* begin Data *

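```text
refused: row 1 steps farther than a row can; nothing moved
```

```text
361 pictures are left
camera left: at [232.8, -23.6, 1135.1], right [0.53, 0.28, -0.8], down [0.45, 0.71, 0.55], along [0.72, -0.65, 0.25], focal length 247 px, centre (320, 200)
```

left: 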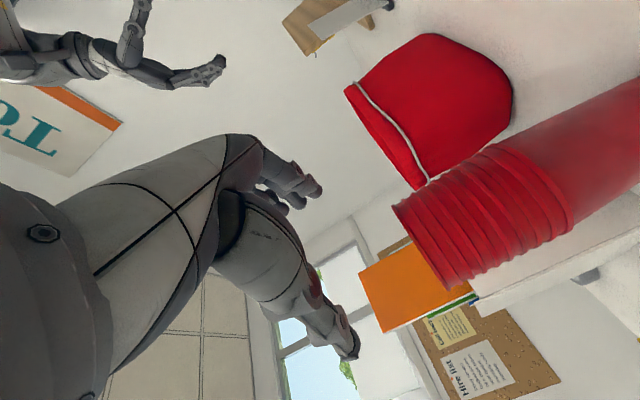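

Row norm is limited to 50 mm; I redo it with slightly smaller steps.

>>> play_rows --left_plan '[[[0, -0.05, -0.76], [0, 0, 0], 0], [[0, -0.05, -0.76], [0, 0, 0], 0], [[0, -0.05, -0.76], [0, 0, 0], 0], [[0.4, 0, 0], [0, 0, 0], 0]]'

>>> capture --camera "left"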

* end Data *

- _Task prompt_: Exclude the images, then output the data above word for word. Return a JSON list in which every string is one line; blank lines are skipped.

- _Response to this task_:
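[
  "```text",
  "refused: row 1 steps farther than a row can; nothing moved",
  "```",
  "```text",
  "361 pictures are left",
  "camera left: at [232.8, -23.6, 1135.1], right [0.53, 0.28, -0.8], down [0.45, 0.71, 0.55], along [0.72, -0.65, 0.25], focal length 247 px, centre (320, 200)",
  "```",
  "left: ",
  "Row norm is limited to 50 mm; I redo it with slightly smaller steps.",
  ">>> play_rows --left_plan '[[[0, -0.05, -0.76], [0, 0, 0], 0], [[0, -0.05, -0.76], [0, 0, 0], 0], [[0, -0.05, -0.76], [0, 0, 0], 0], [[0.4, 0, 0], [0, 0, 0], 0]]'",
  ">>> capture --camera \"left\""
]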